The FDIC is supportive of the formation of new financial institutions and welcomes applications for deposit insurance. To help promote understanding of the de novo application and supervisory process, this article provides an overview of trends in de novo formation; the process by which the FDIC reviews applications for deposit insurance; the supervisory process for de novo institutions; and steps the FDIC is taking to support de novo formations.

Trends in De Novo Formation

Recent FDIC research on new bank formation since 2000 highlights both the economic benefits of de novo banks and their vulnerability to economic shocks.1 Of the more than 1,000 new banks formed between 2000 and 2008, 634 institutions were still operating as of September 2015, holding $214 billion in total loans and leases. FDIC researchers also found that the failure rate of banks established between 2000 and 2008 was more than twice that of small established banks—consistent with previous research that found de novo banks to be susceptible to failure under adverse economic conditions. These findings underscore the importance of promoting the formation of new banks and establishing an effective application process and supervisory program that will ensure new banks adopt appropriate risk-management practices and enhance their prospects for long-term success.

de novo formation has always been cyclical. A drop in de novo activity also occurred after the last financial crisis in the 1980s and early 1990s, when de novo bank formation declined to historically low levels before recovering as economic conditions improved. Notable surges in de novo activity occurred during economic upswings in the early 1960s, early 1970s and early 1980s. Following the banking crisis of the 1980s and early 1990s, de novo activity surged again in the mid-1990s and the early 2000s.

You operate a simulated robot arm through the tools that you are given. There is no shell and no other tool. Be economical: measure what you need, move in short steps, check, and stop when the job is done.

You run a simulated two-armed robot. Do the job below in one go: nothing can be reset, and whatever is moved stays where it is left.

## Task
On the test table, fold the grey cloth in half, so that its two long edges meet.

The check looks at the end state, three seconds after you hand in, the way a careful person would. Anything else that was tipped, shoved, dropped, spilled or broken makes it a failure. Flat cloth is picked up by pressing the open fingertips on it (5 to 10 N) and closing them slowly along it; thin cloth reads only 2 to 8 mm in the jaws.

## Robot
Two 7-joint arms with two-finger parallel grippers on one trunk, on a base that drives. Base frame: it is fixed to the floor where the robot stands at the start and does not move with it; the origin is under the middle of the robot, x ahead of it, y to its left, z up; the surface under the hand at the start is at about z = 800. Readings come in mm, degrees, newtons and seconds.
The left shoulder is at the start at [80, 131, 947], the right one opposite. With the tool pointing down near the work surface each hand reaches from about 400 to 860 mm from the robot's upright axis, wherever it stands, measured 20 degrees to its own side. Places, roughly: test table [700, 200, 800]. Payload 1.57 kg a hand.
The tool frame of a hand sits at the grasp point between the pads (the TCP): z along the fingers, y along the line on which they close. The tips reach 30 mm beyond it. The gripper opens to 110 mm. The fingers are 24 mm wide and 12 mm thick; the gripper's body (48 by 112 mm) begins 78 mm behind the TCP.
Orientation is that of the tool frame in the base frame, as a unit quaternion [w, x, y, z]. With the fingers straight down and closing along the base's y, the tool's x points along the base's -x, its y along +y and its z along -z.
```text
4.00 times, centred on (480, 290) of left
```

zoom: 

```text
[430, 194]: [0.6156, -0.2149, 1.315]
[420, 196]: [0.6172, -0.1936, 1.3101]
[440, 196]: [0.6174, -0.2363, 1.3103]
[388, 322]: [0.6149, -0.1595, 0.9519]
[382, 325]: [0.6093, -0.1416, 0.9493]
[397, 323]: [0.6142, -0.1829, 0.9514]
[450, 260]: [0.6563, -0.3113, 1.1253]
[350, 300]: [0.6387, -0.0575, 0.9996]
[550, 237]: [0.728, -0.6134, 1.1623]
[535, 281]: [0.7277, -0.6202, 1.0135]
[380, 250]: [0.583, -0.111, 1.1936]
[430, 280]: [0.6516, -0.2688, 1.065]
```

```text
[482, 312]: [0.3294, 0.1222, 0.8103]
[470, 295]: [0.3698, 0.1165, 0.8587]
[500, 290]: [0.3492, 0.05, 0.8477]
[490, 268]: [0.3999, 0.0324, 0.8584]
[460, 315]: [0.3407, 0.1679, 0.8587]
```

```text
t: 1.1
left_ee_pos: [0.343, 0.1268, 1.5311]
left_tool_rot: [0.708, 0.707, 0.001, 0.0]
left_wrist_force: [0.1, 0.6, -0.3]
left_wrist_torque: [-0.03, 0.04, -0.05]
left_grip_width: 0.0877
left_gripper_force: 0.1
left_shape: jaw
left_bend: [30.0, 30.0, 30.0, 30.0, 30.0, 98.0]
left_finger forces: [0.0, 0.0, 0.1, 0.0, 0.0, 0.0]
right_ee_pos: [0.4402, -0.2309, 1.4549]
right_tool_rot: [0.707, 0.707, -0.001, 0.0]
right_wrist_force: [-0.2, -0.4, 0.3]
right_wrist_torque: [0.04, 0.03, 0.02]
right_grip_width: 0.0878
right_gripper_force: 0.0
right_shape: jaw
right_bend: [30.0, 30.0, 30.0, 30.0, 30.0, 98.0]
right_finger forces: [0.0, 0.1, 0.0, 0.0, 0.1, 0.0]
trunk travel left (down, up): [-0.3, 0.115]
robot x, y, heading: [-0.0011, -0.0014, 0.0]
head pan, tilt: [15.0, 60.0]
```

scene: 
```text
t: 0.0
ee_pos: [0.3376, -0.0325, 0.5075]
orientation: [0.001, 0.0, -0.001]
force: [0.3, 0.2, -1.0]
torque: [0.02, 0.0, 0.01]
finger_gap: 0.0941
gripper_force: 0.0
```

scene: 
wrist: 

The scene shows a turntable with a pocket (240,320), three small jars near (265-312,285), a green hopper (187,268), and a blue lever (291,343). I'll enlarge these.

Even with the recovery in community bank earnings following the recent financial crisis, low interest rates and narrow net interest margins have kept bank profitability ratios (return on assets and return on equity) well below pre-crisis levels, making it relatively unattractive to start new banks. Recent research by economists at the Federal Reserve suggests that economic factors alone—including a long period of zero interest rates—explain at least three quarters of the post-crisis decline in new charters, as illustrated in Chart 1.2 If this model is accurate, one would expect the rate of new charters to rise as interest rates normalize.

Chart 1

Yet there may be tentative signs of an uptick in interest in forming de novos even though interest rates remain at historically low levels. Over the past several quarters, the FDIC has seen indications of increased interest from prospective organizing groups in filing applications for new insured depository institutions.

Application Process for Deposit Insurance

Section 5 of the Federal Deposit Insurance Act (FDI Act) requires any proposed depository institution seeking Federal deposit insurance to file an application with the FDIC.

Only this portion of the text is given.